** BEGIN **

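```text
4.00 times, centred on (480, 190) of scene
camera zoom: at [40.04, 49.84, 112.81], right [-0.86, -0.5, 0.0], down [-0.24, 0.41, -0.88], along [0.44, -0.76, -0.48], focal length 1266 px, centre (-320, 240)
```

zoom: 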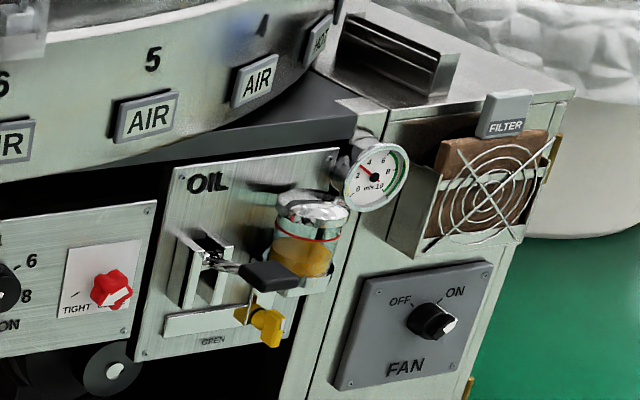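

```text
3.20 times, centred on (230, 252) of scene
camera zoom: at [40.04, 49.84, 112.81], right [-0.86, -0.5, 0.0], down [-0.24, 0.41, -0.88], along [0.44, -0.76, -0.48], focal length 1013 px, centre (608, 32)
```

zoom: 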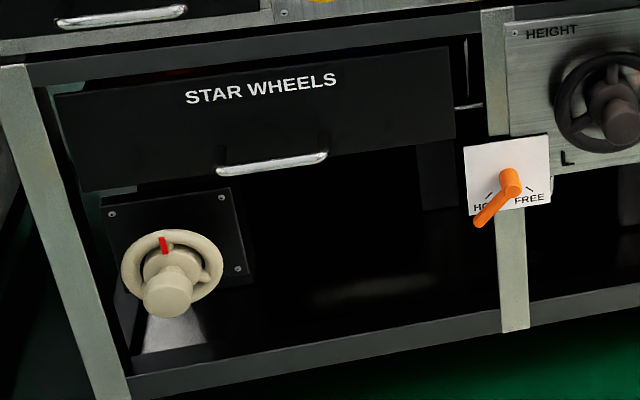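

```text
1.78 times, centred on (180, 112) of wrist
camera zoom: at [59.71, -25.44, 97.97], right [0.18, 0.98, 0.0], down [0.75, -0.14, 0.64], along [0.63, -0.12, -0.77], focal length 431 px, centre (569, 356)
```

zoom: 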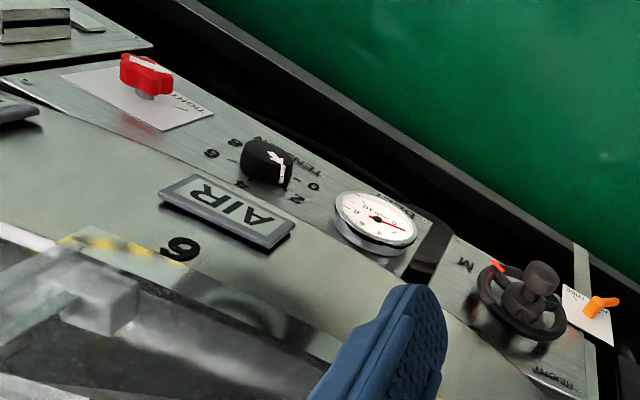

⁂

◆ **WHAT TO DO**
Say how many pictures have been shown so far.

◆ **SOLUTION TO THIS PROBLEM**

** END **

◆ **WHAT TO DO**
Report the number of lines containing the string "along" and add nothing to it.

◆ **SOLUTION TO THIS PROBLEM**
3